Well, the rest of us will just have to be twice as loud, then. This isn't a crisis. This is, arguably, not even a problem. It's the inescapable reality of playing soccer in Canada in this country for at least the next generation.

Of course, none of this would matter if people didn't fret about the team's attendance. Should we be concerned that a mediocre team playing during a more popular local team's best run in seventeen years isn't selling out a cavernous temporary stadium with poor public transit connections in a lousy part of town? The Whitecaps currently run third in league average attendance, behind the Seattle Sounders and the Los Angeles Galaxy, or "exactly the two teams any rational observer expected the Whitecaps to be behind". They're ahead of the expansion rival Portland Timbers, they're ahead of Canadian rival Toronto FC, they're ahead of the best team in the league Real Salt Lake. The Whitecaps aren't papering their house with free tickets, although they're offering some nice Groupon sales in the next week. Unlike some first-year Major League Soccer teams, they didn't undervalue their season tickets. There's no reason the team would have to raise ticket prices to the dramatic extent that has undercut fan support in other cities. In short, this third-place level could last.

Much of the criticism of the Whitecaps' attendance is reactionary in nature. Rivals of the Whitecaps say that Vancouver fans are too stuck-up. We have just the third-best crowd in Major League Soccer but we act like we're number one. Well, that may be true, but every fan base which isn't suffering from self-esteem problems acts like it's number one. So they should! There's no place for modesty in sports fandom; it's a place to relieve the human needs for zealotry, tribalism, and disproportionate pride in a harmless context. Vancouver Southsiders president John Knox was criticized outside of Vancouver for, of all things, being proud of the Vancouver Southsiders, but it's hard to see what other position he could take even if the Whitecaps drew 500 fans a night.

We're going to hear more criticism on Wednesday, echoing around Empire's deserted stands. If I haven't got a Twitter feed full of Toronto FC fans mocking the two-thirds-empty stadium I will be flabbergasted. I don't blame the Toronto supporters. In the unlikely event that the Toronto Maple Leafs ever make a deep playoff run and TFC finds themselves in the Whitecaps' position, I won't hesitate to make fun of Toronto. That's how rivalries work: we're unfair to each other but that's okay so long as we're aware of it.

The problem is if banter evolves into serious navel-gazing. "My god, what if we are just a flash in the pan?" The team's not doing great, after all, and soon the B.C. Lions will be in season to take away some of those summer entertainment dollars. Even if fans in Vancouver know there's nothing to worry about, the last thing we need is observers from elsewhere in Canada or abroad seeing Vancouver as a second-rate soccer city because of a few bad gates during playoff season.
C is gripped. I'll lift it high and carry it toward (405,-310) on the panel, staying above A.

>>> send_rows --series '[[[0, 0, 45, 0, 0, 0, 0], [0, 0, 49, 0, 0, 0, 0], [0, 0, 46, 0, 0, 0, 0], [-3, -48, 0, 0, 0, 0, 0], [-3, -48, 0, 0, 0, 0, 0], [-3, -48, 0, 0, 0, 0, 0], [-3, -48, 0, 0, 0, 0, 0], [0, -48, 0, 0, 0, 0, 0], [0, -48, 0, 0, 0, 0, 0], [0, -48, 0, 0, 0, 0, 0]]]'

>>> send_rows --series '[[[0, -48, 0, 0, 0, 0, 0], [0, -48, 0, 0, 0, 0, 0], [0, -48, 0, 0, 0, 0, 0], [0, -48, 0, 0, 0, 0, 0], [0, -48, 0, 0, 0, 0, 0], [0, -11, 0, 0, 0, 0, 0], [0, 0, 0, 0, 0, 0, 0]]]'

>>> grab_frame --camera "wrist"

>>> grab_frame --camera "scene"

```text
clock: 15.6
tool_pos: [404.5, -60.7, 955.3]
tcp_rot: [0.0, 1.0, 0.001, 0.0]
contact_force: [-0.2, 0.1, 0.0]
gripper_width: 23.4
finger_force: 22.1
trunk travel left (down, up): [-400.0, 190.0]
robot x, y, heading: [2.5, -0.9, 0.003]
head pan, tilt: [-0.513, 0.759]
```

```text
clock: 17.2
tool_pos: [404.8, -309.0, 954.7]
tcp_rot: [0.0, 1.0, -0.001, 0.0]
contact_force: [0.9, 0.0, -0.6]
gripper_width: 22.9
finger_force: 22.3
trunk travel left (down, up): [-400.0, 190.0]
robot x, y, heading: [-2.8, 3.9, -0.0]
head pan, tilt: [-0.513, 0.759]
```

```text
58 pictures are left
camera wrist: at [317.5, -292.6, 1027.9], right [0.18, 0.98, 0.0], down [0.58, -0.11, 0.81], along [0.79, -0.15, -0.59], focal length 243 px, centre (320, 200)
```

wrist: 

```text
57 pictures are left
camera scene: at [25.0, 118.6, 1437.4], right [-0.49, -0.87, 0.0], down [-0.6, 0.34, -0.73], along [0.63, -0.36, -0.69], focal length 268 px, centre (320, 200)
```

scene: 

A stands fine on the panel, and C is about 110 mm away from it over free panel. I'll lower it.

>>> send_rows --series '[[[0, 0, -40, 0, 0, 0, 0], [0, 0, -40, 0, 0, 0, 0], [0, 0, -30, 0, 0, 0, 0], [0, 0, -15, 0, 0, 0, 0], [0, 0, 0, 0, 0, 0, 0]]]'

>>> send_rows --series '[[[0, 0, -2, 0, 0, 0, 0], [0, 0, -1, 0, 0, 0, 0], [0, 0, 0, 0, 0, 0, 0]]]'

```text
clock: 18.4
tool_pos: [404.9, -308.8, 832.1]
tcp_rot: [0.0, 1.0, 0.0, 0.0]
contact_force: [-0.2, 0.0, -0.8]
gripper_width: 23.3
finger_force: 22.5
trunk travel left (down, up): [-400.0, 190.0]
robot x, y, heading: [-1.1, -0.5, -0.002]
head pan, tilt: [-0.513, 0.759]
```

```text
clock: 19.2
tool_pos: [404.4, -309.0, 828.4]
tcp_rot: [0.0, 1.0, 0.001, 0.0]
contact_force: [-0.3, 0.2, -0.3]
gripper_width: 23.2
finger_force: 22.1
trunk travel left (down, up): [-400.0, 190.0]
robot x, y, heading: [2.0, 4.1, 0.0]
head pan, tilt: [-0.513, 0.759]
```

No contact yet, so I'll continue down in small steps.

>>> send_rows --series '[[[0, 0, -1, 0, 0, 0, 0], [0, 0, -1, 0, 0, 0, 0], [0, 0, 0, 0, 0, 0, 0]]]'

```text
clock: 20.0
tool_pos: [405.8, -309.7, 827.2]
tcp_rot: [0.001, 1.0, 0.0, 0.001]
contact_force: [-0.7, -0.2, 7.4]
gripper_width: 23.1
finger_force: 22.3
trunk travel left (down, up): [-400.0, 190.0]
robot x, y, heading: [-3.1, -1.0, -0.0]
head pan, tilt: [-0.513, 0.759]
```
Non-Canadians or those far from NHL towns might not appreciate how all-consuming playoff hockey can be to the home city. This spring I've been walking down the streets of downtown Vancouver on horrible, rainy, wind-swept Thursday nights and seen dozens of people standing on a street corner looking into a shop window at a television playing the third period of a Canucks playoff game. You see pro-Canucks slogans in windows of businesses on the SkyTrain, you see mannequins in fine clothes shops dressed in Canucks colours rather than bespoke suits. It is the sports atmosphere right now; haters like me try to resist it but we do so in vain. To try and turn Vancouver's attention to soccer right now is to try and adjust the entire sports zeitgeist. You might as well stop a tsunami with a sandbag. A conversation this large will go on without you no matter how loudly you try to stop it.

Montreal Impact fans know what I'm talking about. Last year the Montreal Canadiens made a stellar playoff run of their own which crossed into Voyageurs Cup season. I was actually in Montreal for the Whitecaps' Voyageurs Cup game that year, and the day I arrived was the day the Canadiens bowed out of the playoffs. The very city seemed to have lost its spirit. Even with the Canadiens freshly eliminated, attendance at the Impact - Whitecaps game was pitiful. Not that they missed much. I gave their fans the gears and even posted mocking photos of empty stands on Twitter. Yet there's no doubt of Montreal's soccer bona fides.

How could you possibly expect the city of Vancouver to throw itself into soccer right now? If Empire Field is empty tomorrow it doesn't mean Vancouver isn't a soccer city, nor does it mean that the Whitecaps fad has ended. It means that, for the moment, even the Voyageurs Cup is being eclipsed by larger events. That's too bad. But it doesn't indicate anything about the city or the team, and as followers of the club we should make sure everybody knows it.